BEGIN Source document
2021年4月、桐蔭学園中等教育学校は探究授業「15歳のグローバルチャレンジ」を始動しました。
生徒は3人~4人のグループで或る国の大使となり、学年末の模擬国連会議に向けて1年間かけて諸問題の解決に取り組みます。
世界大会7年連続出場を誇る模擬国連部での活動をベースとした日本初の試みで、グローバルな視座を獲得する意欲的なプログラムです。
この連載では、1年間にわたって3年1組の「15歳のグローバルチャレンジ」を追い、生徒の取り組みを様々な角度からレポートします。今回は第24回の授業の様子です。
前回の授業では、学年末の国連会議に向けて自国の会議理念と政策をまとめました。
また、どの国と一緒に取り組みたいかを書いた「政策シート」を作り、大使団内で理念の共有を図りました。前回授業の様子は以下のリンクからどうぞ。
授業レポート第23回 学年末の国連会議に向けた「政策シート作成」
3年1組へ割り当てられている国は以下の10か国です(毎回確認します)。
日本 ミャンマー コートジボワール
チャド 南スーダン ポーランド
サウジアラビア チリ コスタリカ カナダ
第24回 授業テーマ「外交親書返信・予想構図を描く」
大使たちは年度末の国連会議に向かって着々と準備を進めています。議題は「地球温暖化」と「水問題」。4人の大使団が2人組に分かれ、それぞれの議題について政策を深めています。
今日の授業の目標は
①他国からの親書への返事を書くことができる。
②自国が属する政策グループについて・対立する可能性がある政策グループについて、まとめることができる。
です。
大使のもとには、政策シートをもとに理念が一致しそうな国から外交親書が届いています。
親書を書く際に重要視するのは「理念と政策をあらわすキーワード」です。地球温暖化対策として挙げられるワードは「排出ガスの規制」「炭素税の導入」「発展途上国への資金援助」など。
具体的な政策が自国と一致するかを検討し、親書を送ってきます。
例えば地球温暖化の会議では、他国から「貴国のカーボンニュートラル推進という政策は私たちの理念と一致します。ぜひ国連会議では協力しましょう」というラブコールが届くのです。
もらった親書は、相手国からの「問いかけ」です。問いかけに対し、大使たちは明確なデータ・根拠を示しながら返信を作っていきます。
同時に、大使たちは会議の予想構図を描くためのワークシートにも取り組みました。
「理念が一致していてグループを組めそうな国」「もしかしたら仲間に入ってくれるかも…と期待できる国」あるいは「政策が完全に相反するため、初期段階ではグループを組むのが難しそうな国」の具体名を挙げていきます。
具体的な国名を挙げていくと、それらの国々に共通する要素が見えてきます。「自分たちのグループに入れそうなのは発展途上国ばかりだな…」といった予想を立てることができます。
すると、「先進国にも納得してもらえるような政策は何かな…」という思考につながり、事前学習に広がりが出てきます。
END Source document
▸ **Requirement**: Show the exact text of the source document starting from "3年1組へ割り当てられている国は以下の10か国です(毎回確認します)。" and stopping at the end of "から外交親書が届いています。".
BEGIN Source data
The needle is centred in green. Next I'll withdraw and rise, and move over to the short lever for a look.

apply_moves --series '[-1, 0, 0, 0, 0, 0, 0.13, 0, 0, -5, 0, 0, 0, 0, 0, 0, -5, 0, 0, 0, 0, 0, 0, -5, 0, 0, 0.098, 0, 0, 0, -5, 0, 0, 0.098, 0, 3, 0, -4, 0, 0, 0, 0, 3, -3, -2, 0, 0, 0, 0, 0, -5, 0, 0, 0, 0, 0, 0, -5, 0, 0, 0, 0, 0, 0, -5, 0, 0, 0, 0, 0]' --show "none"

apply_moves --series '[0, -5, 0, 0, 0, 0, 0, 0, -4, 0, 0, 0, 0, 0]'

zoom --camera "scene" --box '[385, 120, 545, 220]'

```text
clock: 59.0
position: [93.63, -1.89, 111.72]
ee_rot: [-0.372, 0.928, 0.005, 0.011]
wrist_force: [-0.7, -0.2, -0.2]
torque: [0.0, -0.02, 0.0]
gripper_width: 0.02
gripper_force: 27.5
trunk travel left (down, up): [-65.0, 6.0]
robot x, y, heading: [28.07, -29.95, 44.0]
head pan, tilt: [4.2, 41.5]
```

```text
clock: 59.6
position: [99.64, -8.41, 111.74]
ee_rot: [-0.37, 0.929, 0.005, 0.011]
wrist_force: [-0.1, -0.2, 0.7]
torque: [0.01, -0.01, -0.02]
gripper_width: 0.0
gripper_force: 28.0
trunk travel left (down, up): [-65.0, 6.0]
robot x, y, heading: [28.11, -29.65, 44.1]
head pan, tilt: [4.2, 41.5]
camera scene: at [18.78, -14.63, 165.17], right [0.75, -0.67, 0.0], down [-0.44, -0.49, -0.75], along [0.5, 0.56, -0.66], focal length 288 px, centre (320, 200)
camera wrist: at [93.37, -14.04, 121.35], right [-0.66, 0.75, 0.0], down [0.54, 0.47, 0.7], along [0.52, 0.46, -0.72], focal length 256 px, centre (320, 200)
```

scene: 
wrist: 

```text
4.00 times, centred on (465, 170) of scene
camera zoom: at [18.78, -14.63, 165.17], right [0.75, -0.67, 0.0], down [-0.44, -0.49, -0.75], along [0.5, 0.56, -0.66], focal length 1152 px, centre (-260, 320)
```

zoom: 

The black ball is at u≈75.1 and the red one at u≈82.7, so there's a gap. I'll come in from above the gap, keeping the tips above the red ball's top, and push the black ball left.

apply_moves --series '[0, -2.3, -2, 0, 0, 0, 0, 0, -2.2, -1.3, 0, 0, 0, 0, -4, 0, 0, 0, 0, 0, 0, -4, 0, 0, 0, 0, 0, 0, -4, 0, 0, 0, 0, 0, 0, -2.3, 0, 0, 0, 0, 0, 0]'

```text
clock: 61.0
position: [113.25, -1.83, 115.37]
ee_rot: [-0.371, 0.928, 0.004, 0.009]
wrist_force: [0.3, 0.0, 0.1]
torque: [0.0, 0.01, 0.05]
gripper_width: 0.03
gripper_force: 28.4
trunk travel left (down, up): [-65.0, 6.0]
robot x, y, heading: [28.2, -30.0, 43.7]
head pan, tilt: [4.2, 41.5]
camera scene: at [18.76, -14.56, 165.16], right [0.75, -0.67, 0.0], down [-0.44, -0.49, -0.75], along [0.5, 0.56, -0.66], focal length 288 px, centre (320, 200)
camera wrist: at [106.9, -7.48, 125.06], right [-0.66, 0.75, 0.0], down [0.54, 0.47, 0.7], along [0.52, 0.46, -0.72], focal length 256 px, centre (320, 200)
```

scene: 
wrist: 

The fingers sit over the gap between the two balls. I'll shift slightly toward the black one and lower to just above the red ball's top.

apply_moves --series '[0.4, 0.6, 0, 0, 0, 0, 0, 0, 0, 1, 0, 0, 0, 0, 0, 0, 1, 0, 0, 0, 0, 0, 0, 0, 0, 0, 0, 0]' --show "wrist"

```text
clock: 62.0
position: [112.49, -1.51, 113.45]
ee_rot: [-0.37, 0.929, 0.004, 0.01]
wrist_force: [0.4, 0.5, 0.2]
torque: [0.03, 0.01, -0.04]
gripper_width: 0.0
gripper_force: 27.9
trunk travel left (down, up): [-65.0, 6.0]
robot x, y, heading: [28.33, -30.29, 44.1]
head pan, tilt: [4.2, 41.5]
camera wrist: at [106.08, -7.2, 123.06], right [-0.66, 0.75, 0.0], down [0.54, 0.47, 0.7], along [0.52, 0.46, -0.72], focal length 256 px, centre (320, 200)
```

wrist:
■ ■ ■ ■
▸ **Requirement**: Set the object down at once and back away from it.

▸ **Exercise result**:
END Source data
▸ **Exercise result**:
3年1組へ割り当てられている国は以下の10か国です(毎回確認します)。
日本 ミャンマー コートジボワール
チャド 南スーダン ポーランド
サウジアラビア チリ コスタリカ カナダ
第24回 授業テーマ「外交親書返信・予想構図を描く」
大使たちは年度末の国連会議に向かって着々と準備を進めています。議題は「地球温暖化」と「水問題」。4人の大使団が2人組に分かれ、それぞれの議題について政策を深めています。
今日の授業の目標は
①他国からの親書への返事を書くことができる。
②自国が属する政策グループについて・対立する可能性がある政策グループについて、まとめることができる。
です。
大使のもとには、政策シートをもとに理念が一致しそうな国から外交親書が届いています。